/---

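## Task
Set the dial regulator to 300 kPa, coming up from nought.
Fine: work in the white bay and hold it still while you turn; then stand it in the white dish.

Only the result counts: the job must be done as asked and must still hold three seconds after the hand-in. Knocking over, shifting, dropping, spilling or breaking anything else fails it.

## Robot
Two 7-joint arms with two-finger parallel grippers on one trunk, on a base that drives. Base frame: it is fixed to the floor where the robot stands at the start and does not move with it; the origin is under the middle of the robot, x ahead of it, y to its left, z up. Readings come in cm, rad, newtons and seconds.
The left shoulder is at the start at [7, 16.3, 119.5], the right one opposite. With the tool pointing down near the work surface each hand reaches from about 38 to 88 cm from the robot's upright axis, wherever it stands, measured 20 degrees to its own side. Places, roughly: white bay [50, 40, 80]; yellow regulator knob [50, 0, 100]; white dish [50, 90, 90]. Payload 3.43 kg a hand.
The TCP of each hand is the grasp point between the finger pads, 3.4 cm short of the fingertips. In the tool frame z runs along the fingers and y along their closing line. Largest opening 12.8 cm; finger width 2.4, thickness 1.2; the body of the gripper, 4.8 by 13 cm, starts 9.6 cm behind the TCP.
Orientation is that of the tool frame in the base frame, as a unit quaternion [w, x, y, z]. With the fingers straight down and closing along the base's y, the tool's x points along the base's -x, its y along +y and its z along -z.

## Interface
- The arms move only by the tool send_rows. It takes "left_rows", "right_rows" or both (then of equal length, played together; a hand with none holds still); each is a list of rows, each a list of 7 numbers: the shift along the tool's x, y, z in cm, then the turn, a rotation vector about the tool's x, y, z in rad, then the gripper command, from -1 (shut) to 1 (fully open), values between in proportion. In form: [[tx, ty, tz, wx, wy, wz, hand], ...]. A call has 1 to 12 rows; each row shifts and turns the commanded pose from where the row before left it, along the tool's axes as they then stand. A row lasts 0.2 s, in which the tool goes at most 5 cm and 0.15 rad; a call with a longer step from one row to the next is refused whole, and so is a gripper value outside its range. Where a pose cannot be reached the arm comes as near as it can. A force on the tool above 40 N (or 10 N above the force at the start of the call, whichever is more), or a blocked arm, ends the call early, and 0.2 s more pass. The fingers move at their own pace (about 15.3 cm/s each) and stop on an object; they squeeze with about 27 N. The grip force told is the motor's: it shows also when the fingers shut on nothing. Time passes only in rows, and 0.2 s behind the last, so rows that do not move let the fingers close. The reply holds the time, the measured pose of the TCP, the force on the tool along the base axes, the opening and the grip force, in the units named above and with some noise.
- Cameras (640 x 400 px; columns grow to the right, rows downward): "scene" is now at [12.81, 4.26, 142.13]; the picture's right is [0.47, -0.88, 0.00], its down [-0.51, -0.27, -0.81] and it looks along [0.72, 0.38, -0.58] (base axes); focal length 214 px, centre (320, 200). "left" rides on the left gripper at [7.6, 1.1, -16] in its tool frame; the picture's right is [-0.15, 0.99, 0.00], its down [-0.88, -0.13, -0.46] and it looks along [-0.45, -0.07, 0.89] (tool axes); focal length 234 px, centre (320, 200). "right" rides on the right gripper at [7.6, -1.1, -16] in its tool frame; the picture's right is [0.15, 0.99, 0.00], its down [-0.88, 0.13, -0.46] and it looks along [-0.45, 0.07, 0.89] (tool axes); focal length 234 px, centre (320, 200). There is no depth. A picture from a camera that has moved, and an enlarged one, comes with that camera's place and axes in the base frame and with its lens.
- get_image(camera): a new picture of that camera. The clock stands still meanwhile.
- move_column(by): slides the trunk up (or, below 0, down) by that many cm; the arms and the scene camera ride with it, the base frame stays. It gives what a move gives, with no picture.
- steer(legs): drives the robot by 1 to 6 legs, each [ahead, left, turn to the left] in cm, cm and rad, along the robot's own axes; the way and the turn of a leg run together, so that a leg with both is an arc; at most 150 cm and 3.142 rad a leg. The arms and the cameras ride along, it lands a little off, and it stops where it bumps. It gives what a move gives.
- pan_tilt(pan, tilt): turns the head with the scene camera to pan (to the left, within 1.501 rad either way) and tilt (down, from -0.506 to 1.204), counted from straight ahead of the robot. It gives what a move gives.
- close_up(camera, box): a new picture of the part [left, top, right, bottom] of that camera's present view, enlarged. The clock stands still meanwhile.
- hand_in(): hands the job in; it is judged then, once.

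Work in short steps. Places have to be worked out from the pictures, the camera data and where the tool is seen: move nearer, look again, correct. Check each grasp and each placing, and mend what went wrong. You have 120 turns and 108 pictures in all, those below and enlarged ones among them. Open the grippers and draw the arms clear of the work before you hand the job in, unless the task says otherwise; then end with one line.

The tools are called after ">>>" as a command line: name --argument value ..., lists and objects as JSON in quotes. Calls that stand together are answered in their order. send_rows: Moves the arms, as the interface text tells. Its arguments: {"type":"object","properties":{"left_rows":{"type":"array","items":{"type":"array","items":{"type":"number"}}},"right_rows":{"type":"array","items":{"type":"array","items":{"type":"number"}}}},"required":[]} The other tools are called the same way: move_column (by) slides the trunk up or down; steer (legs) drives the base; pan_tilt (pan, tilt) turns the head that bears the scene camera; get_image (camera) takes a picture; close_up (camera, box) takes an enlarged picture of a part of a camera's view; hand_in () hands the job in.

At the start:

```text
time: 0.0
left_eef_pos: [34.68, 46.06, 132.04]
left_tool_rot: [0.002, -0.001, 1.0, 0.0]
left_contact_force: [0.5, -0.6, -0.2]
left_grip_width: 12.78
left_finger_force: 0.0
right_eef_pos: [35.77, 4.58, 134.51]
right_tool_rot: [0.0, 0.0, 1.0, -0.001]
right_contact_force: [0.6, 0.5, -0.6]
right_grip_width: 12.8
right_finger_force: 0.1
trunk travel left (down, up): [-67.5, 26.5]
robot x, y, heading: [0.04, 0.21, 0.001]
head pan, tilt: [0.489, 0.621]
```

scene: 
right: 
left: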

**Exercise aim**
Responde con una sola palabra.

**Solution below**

\---

Review the preceding data and report every line that includes the string "meanwhile".

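- get_image(camera): a new picture of that camera. The clock stands still meanwhile.
- close_up(camera, box): a new picture of the part [left, top, right, bottom] of that camera's present view, enlarged. The clock stands still meanwhile.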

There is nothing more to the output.